125th anniversary of Suffrage in New Zealand

An Angel at My Table screens at Venice Film Festival

5 September 1990

Janet Frame
Janet Frame (back) poses with the actresses who portrayed her at different ages in An Angel at My Table (Te Ara)

Based on the autobiographies of Janet Frame and originally made as a three-part drama for television, An angel at my table was shown in cinemas in 35 countries and won multiple awards, including a Grand Special Jury prize in Venice.

In an article for British newspaper The Guardian, director Jane Campion recalled:

At the Venice Film Festival, the reaction to it was unlike that to any other film of mine, before or after … It was not the best film at the festival, but it was the most loved. When it was awarded the second prize … the crowd wouldn't allow the head of the jury to announce the winner. For 10 minutes they chanted, ‘Angel, Angel, Angel, Angel’. [1]

The visually striking and poetic film follows Frame from childhood to international recognition as a writer.
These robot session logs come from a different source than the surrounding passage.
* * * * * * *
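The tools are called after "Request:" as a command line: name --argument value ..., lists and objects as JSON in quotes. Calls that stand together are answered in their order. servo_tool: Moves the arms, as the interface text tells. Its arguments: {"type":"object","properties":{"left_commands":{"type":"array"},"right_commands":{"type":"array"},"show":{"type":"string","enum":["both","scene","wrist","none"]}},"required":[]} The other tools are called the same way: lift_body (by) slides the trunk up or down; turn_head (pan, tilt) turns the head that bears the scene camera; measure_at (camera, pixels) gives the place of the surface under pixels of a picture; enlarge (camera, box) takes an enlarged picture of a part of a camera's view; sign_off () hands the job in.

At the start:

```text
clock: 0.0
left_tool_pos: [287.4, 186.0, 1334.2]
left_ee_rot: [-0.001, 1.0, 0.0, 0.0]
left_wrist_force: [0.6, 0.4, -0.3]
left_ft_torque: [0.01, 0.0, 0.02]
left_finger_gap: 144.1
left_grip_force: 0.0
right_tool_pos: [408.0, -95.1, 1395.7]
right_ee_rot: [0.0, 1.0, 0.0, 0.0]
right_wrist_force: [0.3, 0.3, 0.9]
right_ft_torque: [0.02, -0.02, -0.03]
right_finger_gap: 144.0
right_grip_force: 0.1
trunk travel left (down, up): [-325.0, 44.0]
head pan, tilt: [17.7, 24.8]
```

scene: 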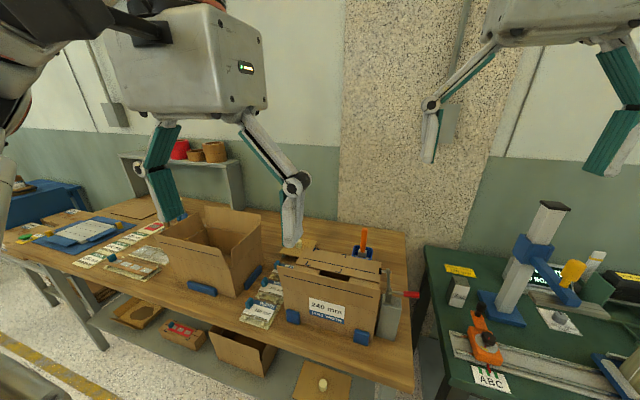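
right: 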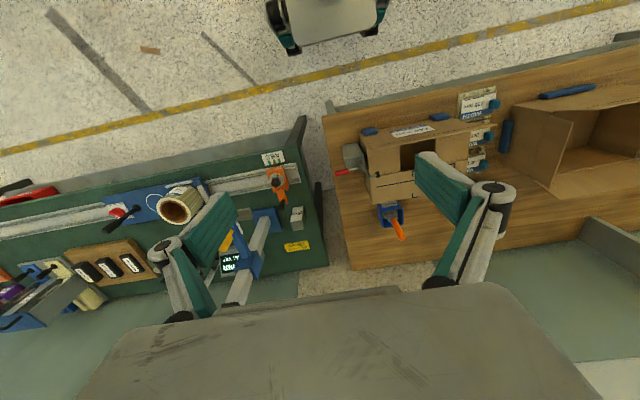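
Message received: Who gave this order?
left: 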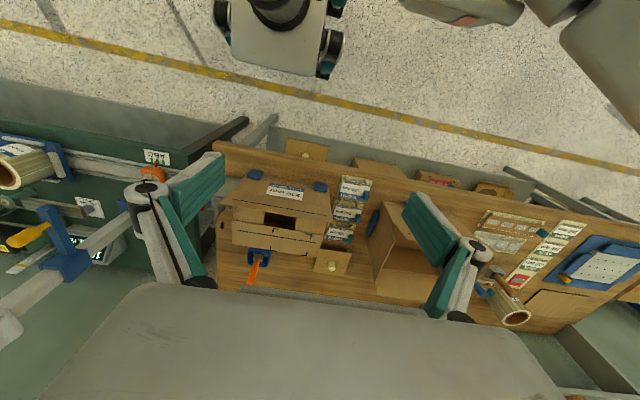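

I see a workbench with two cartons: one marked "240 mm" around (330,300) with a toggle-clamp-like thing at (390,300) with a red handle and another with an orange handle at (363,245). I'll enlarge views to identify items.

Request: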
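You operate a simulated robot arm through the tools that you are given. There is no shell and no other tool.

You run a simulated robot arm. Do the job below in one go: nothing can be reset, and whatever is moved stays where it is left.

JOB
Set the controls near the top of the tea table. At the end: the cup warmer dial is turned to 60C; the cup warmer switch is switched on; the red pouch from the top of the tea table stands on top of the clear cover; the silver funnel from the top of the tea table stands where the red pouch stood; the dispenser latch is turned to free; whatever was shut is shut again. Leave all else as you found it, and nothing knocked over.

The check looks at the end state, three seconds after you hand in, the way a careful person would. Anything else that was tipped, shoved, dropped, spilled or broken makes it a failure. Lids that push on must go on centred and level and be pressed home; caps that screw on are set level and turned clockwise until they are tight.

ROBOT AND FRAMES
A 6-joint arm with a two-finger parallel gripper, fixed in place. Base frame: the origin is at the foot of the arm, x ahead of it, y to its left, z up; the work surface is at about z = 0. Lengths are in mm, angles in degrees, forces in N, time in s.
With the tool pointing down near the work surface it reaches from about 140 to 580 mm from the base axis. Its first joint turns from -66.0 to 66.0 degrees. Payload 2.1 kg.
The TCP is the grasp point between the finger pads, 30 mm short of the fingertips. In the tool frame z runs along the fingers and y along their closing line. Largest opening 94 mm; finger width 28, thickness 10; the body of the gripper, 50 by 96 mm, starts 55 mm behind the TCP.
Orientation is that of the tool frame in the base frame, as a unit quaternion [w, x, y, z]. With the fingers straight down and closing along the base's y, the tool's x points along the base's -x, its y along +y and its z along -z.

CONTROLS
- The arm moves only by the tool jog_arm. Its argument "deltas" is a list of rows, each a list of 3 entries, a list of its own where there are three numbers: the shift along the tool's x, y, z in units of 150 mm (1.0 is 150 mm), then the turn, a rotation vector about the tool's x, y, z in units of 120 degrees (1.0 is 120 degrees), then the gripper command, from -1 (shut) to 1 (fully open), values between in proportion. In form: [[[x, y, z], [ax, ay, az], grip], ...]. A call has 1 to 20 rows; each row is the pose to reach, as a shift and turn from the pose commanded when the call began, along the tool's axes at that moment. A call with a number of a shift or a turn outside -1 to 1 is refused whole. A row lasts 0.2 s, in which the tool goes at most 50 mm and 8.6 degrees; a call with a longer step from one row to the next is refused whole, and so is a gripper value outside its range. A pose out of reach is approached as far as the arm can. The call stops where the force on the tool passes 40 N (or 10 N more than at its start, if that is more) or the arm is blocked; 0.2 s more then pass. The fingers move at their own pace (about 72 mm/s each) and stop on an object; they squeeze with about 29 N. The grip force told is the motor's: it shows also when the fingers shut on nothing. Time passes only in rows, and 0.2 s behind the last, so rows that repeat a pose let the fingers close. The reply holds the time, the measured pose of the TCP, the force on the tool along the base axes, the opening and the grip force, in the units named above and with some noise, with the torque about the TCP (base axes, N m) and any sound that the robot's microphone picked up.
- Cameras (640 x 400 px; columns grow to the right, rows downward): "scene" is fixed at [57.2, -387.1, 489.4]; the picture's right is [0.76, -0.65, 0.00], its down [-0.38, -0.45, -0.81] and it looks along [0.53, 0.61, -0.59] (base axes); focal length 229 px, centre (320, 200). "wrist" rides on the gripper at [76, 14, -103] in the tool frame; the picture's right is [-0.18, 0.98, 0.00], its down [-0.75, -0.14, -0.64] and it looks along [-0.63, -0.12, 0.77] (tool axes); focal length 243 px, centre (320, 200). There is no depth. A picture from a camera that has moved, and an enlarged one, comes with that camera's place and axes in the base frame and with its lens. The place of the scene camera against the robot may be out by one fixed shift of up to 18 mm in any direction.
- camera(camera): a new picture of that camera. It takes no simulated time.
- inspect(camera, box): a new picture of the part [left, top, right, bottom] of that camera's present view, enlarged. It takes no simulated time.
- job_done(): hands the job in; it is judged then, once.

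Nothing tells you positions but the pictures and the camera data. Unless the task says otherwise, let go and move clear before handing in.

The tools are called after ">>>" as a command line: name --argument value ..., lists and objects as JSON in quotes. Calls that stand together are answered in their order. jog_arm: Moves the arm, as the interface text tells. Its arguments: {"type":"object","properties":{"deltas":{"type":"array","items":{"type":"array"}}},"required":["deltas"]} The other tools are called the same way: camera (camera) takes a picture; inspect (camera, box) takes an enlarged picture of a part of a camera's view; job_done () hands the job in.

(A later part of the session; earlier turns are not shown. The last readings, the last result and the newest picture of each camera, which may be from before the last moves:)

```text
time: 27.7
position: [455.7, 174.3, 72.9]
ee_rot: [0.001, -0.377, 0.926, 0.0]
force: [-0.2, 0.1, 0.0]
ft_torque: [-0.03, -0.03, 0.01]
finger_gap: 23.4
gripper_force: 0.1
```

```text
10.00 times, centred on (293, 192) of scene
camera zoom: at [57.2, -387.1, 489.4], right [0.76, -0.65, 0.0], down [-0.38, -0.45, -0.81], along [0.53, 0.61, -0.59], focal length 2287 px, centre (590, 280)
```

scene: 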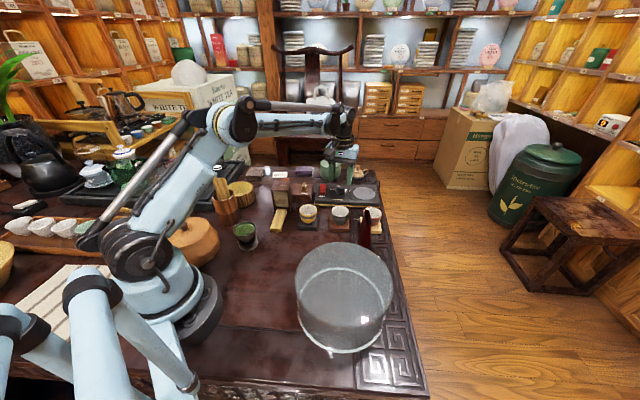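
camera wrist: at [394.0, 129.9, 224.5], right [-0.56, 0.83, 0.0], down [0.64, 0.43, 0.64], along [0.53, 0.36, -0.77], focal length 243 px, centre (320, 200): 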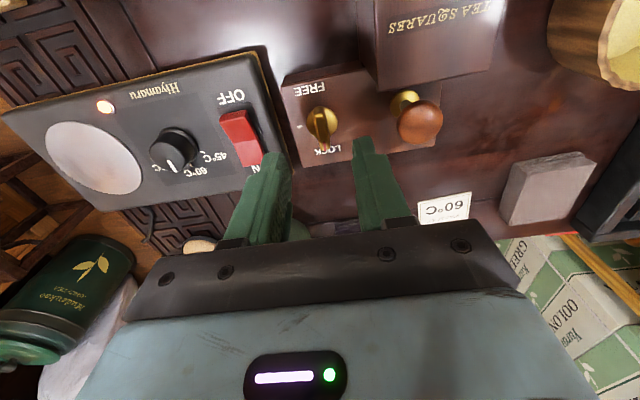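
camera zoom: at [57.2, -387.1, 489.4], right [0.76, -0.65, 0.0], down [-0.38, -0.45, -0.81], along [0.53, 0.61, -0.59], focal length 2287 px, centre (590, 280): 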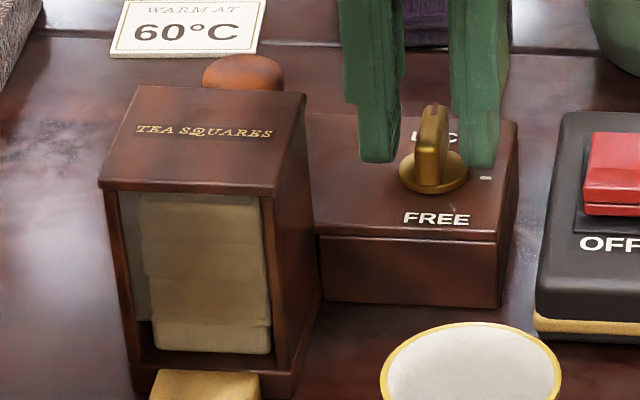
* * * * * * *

It includes powerful portrayals of the trauma she endured throughout her early life, including a misdiagnosis of schizophrenia which led to her receiving electroconvulsive therapy. The film launched the career of New Zealand actor Kerry Fox and encouraged a wider readership to discover Frame’s work.

Three years later Campion won the Palme d’Or at the Cannes Film Festival for her next film, The piano. She was the first (and in 2020 still the only) woman to receive this award.